Interest rate cuts should still be “a way off” in the UK, one Bank of England ratesetter has said, as she warned that the country was struggling with more “inflation persistance” than in other economies.
Writing in the Financial Times, Megan Greene said: “The risk of inflation persistence is diminishing as these indicators come down in line with the MPC’s forecast.
“But they remain higher than in other advanced economies, particularly the US. Momentum in the markets has been towards pricing in later rate cuts by the Fed as economic growth remains robust. In my view, rate cuts in the UK should still be a way off as well.
5 things to start your day
1) Thames Water bondholder warns creditor losses will deter investment in UK | Nationalisation threatens to discourage financing of Britain’s ageing infrastructure
2) Slash benefits to get more men into work, IMF urges | Mel Stride vows to ‘do whatever it takes’ as Fund calls for radical action on worklessness
3) KPMG hit with record fine for exam cheating | Big Four accounting firm ordered to pay $25m for scandal involving hundreds of employees
4) Post-Brexit boost for the City as EU rules on stock market research scrapped | FCA consults on plans to remove laws underpinning £9 trillion industry
5) Post-Brexit checks on food to cost consumers £2bn, report claims | New rules are equivalent to a 10pc tariff, warns Allianz
What happened overnight
On Wall Street, the Dow Jones Industrial Average fell 1.09pc, to 38,461.51. The S&P 500 dropped 0.95pc, to 5,160.64, and the Nasdaq Composite lost 0.84pc, to close at 16,170.36.

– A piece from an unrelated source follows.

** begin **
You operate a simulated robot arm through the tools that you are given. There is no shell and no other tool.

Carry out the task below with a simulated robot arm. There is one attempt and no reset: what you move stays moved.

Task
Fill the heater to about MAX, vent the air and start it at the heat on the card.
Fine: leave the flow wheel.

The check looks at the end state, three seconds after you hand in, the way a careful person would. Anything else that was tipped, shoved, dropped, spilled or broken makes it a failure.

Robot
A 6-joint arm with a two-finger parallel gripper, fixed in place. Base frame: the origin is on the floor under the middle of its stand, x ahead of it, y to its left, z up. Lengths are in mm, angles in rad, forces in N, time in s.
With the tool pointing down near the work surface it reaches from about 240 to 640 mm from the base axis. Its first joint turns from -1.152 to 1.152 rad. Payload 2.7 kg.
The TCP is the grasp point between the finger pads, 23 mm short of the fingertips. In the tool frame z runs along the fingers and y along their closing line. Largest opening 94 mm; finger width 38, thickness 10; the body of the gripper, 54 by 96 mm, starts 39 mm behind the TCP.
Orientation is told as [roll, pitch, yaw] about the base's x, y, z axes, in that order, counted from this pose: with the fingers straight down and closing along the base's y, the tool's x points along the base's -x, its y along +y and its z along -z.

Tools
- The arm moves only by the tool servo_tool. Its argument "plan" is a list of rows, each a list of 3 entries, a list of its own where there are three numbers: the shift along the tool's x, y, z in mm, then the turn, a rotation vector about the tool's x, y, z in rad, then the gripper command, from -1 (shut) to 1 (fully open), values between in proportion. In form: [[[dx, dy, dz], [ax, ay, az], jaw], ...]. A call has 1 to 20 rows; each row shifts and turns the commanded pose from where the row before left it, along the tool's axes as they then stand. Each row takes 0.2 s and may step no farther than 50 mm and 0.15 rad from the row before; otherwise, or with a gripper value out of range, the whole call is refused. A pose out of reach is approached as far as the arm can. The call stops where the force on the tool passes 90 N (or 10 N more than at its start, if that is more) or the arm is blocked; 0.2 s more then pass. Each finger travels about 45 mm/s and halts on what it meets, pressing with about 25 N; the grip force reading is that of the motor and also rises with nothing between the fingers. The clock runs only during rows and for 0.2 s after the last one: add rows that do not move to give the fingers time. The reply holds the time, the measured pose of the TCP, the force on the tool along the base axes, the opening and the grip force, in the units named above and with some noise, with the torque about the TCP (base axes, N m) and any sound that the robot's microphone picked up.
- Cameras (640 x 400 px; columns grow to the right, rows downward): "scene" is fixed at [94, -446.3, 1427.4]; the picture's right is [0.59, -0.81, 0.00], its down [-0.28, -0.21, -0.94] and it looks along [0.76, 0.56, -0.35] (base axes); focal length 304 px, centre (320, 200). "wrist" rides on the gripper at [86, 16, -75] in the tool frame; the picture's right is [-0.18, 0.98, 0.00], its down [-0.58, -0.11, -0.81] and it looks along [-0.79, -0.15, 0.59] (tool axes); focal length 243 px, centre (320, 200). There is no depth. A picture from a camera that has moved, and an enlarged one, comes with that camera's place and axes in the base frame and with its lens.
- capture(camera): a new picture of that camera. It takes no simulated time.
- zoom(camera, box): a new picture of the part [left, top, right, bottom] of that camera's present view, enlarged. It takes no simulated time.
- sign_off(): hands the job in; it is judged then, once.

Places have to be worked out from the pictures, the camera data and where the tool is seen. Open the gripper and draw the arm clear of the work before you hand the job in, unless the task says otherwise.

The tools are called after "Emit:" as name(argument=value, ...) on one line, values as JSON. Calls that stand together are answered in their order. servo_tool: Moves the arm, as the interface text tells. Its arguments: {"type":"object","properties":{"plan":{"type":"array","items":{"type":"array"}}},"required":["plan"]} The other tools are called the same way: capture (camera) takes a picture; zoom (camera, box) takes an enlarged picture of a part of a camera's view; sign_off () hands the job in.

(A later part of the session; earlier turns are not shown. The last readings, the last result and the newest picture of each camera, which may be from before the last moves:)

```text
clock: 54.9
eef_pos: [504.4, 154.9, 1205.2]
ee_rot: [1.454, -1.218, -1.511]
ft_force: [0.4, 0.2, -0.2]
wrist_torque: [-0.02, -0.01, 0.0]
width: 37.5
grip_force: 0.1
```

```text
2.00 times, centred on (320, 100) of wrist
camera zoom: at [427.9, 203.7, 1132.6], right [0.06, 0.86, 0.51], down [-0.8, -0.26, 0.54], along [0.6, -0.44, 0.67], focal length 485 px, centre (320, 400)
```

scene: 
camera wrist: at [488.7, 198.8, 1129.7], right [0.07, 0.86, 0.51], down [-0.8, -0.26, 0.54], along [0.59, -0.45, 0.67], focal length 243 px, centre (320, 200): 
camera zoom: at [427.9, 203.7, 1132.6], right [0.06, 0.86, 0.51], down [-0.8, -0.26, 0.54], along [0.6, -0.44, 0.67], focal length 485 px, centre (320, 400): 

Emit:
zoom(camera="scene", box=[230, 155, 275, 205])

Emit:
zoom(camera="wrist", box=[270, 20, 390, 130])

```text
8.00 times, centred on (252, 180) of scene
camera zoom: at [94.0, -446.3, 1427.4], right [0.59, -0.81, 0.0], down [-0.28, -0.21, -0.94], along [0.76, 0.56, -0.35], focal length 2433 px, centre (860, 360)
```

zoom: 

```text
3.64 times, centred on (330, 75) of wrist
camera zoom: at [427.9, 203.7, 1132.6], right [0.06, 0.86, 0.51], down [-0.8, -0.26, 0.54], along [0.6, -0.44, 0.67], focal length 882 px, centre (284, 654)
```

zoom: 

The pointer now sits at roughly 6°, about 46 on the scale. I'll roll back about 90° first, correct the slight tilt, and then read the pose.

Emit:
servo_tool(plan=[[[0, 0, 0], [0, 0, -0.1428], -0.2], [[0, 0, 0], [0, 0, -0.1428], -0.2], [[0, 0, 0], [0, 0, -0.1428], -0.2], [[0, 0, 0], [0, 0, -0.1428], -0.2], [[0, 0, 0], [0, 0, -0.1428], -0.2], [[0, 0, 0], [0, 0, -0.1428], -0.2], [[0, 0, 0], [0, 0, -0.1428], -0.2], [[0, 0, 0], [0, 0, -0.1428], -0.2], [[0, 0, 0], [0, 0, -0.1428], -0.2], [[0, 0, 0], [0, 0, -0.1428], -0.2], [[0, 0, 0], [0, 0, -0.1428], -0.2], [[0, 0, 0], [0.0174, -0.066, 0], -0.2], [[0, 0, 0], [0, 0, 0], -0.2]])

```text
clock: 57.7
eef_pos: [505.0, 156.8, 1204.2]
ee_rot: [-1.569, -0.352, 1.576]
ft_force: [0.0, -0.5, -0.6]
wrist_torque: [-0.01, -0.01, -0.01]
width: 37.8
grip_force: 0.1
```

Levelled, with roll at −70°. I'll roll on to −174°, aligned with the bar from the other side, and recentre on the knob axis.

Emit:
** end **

The yield on benchmark US 10-year Treasury bonds rose to 4.546pc, from 4.366pc late on Tuesday.
MSCI’s broadest index of Asia-Pacific shares outside Japan fell 0.7pc and the Nikkei dropped 0.8pc.
China’s blue chips eased 0.4pc and Hong Kong’s Hang Seng index fell 1.1pc, after data showed consumer prices in the world’s second-largest economy rose by a muted 0.1pc in March, missing expectations.